___ SOURCE DATA
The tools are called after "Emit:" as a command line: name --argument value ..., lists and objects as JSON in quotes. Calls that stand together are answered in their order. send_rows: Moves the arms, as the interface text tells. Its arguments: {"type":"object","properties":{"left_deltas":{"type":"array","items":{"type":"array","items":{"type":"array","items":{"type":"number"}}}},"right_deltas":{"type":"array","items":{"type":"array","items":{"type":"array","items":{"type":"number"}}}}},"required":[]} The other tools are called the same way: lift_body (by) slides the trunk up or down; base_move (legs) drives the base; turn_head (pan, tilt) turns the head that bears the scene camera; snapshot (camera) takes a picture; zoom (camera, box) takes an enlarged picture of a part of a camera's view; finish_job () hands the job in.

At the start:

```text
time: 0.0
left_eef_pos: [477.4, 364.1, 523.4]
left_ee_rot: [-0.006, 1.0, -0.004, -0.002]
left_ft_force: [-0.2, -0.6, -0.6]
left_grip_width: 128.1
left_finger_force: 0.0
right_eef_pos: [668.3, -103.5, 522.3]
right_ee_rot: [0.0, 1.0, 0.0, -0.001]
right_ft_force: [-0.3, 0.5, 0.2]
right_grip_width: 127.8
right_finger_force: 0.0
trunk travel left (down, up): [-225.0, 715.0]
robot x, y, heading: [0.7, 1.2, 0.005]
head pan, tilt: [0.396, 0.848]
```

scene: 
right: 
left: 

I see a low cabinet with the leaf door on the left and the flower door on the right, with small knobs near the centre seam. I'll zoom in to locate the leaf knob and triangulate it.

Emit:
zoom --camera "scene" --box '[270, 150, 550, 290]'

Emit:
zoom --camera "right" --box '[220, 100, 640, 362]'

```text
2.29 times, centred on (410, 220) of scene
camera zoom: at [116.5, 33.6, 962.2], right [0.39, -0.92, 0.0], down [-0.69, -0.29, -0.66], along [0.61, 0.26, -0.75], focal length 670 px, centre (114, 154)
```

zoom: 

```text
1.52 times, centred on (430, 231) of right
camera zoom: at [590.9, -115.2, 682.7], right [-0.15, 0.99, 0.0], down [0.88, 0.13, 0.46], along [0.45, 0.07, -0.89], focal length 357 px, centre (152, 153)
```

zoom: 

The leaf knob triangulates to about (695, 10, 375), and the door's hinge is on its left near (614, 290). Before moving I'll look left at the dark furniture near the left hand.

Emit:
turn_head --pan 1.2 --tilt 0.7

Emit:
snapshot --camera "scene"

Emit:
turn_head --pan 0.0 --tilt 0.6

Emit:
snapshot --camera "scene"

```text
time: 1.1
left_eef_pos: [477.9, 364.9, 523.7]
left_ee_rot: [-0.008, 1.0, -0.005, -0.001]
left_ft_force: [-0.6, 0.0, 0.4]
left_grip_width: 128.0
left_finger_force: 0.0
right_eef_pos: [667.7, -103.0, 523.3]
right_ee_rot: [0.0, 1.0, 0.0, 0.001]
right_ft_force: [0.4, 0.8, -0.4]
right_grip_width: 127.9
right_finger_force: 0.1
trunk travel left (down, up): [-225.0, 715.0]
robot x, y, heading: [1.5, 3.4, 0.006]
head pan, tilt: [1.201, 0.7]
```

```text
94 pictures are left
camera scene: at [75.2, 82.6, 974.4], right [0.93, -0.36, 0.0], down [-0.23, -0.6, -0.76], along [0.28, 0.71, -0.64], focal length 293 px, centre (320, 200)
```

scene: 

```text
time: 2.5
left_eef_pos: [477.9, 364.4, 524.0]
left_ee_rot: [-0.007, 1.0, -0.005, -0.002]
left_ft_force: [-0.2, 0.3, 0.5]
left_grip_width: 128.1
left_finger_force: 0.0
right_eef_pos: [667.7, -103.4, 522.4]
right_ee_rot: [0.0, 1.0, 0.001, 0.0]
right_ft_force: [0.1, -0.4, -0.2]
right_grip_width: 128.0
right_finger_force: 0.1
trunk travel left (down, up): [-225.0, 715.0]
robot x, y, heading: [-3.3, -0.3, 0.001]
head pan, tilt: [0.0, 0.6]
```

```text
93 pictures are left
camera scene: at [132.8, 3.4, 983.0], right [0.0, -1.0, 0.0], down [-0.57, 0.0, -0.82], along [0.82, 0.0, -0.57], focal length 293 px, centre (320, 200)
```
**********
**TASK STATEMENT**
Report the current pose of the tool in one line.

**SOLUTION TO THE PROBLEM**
______
Extract every line containing the string "centred" from the data above.

**SOLUTION TO THE PROBLEM**
2.29 times, centred on (410, 220) of scene
1.52 times, centred on (430, 231) of right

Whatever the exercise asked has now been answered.